Does complexity produce quality?
A constant concern of all businesses, whether urban or rural based, is that running their business is becoming increasingly harder as profit margins become tighter. Complicated business processes and regulations do not necessarily produce the high quality produce that consumers demand.
At the Horticulture Conference, held this week in Christchurch, the theme was: Our food story. The entire supply chain, from the vegetable garden and orchard to the supermarket shelf, was investigated in the conference sessions. There was a strong focus on what is required for future success, how to meet consumers’ demands, and how to achieve sustainability. The sessions also covered the complexities of doing business in New Zealand, including the analysis that has to be done to assess whether these increased complexities add value, or in fact just take profit and in the worst case scenario, make a business uneconomic.
An example of complexity that does just take profit is Auckland’s regional fuel tax. This new tax was allegedly never intended to be paid on off-road vehicles used in food production such as tractors, and equipment such as pumps. Unfortunately,these off-road uses were not exempt from the fuel tax when it was made law and the rebate system for claiming refunds is still being developed. So growers are paying a tax that is not intended for their growing activities and as yet cannot claim a rebate. When they can claim the rebate, scheduled by the New Zealand Transport Agency to be from 1 October 2018, they will need to spend time and money putting together their complex rebate claims. None of this adds to the value of the food they grow, it just adds to their costs.
The Government pledged as part of its election campaign to lift the minimum wage to $20 and hour by 2020. Done in equal steps, this will require increases of $1.75 per hour in 2019 and $1.75 per hour in 2020. All recent increases in the minimum wage have been in the 25 cents to 50 cents per hour range. To reach the $20 per hour by 2020, the incremental increases are high and the additional costs will have to be paid for by both growers and consumers. One of our members has done some analysis on the impact of this increase and they believe it will increase inflation by two percent. In many respects it will be self-defeating as, to pay for it the cost of food will need to increase, along with other costs, and so buying power will be decreased. An unintended consequence of these increases that our members are telling us is that the cost of bringing new staff into businesses on trial will increase and so there will be a reduced number of new entry level employees joining the workforce.

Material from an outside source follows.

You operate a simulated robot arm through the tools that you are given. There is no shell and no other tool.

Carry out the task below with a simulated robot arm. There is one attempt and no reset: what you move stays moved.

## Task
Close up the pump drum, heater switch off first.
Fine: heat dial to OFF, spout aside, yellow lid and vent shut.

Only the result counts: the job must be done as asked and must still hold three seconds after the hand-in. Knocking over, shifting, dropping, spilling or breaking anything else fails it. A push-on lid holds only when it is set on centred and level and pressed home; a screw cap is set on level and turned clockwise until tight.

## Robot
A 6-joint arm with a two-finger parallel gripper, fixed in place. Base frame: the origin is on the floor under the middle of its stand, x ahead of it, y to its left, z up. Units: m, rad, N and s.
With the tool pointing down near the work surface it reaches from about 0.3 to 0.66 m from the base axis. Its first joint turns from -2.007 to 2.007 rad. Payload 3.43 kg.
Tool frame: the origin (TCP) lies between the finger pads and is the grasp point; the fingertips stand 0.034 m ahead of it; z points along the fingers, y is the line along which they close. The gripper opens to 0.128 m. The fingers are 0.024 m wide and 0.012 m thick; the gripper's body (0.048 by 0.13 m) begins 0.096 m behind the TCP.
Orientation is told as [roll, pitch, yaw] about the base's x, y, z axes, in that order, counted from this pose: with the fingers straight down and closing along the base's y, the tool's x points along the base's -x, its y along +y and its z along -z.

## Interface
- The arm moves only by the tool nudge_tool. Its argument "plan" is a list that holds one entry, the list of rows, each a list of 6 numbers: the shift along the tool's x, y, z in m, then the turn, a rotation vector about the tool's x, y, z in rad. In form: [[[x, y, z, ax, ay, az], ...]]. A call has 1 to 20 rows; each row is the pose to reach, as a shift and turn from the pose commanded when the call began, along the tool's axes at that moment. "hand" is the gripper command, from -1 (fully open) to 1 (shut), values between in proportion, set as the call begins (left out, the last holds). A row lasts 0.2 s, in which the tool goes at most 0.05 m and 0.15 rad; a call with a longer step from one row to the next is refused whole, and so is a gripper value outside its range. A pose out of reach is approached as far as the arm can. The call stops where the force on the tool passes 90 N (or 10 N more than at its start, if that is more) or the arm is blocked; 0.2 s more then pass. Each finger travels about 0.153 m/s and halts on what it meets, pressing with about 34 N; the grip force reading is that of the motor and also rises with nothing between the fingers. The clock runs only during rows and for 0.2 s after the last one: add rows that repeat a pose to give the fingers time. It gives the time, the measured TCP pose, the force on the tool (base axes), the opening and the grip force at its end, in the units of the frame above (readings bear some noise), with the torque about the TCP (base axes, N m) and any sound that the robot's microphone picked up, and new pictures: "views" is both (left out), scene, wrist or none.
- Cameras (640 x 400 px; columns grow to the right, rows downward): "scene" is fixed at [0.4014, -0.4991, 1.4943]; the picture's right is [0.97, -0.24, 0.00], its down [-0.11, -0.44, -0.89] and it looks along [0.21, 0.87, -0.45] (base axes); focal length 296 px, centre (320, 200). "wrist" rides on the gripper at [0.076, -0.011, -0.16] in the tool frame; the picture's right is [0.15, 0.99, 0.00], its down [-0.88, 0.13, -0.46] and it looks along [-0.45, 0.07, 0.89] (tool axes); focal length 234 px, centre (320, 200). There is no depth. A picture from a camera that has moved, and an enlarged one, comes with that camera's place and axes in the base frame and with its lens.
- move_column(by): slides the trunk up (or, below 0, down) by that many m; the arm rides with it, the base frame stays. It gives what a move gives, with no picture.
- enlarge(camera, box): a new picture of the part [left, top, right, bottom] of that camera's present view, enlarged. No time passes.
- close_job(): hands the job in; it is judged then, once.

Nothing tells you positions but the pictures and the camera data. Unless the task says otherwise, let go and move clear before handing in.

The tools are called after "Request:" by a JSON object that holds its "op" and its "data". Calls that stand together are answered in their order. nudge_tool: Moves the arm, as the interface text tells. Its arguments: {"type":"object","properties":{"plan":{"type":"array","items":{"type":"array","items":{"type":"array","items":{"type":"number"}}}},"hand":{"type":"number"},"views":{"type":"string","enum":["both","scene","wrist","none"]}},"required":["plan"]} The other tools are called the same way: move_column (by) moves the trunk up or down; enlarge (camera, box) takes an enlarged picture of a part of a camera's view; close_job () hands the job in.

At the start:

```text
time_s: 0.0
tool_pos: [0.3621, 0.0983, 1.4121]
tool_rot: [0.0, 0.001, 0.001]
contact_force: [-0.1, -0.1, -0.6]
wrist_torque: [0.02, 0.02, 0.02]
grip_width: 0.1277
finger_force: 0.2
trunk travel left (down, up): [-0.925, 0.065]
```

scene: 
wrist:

When the change in the minimum wage is combined with one of the proposals in the Employment Relations Amendments Bill, namely the loss of the 90-day trial period for businesses with more than 20 staff, this will reduce even further entry level employment opportunities. The 90 day trial has been a valuable tool for getting previously unemployed people into jobs andon to permanent jobs. Considerable effort is needed to give new workers who have been unemployed the work skills and pastoral support to move into full time employment.The 90 day trial and a reasonable minimum wage have enabled this. There are also other measures proposed in the Employment Relations Amendment Bill that I’ve identified in previous blogs that will not be growth or product quality enhancing.
The above examples represent how business is getting more complicated and costly for both urban and rural New Zealand. I do not think that any of these complications will add value, increase the number of permanent employees, or increase the quality of our produce. In fact, they will add cost that will make it more difficult for these businesses to survive, to employ New Zealanders, and to support our country’s financial, social and environmental sustainability.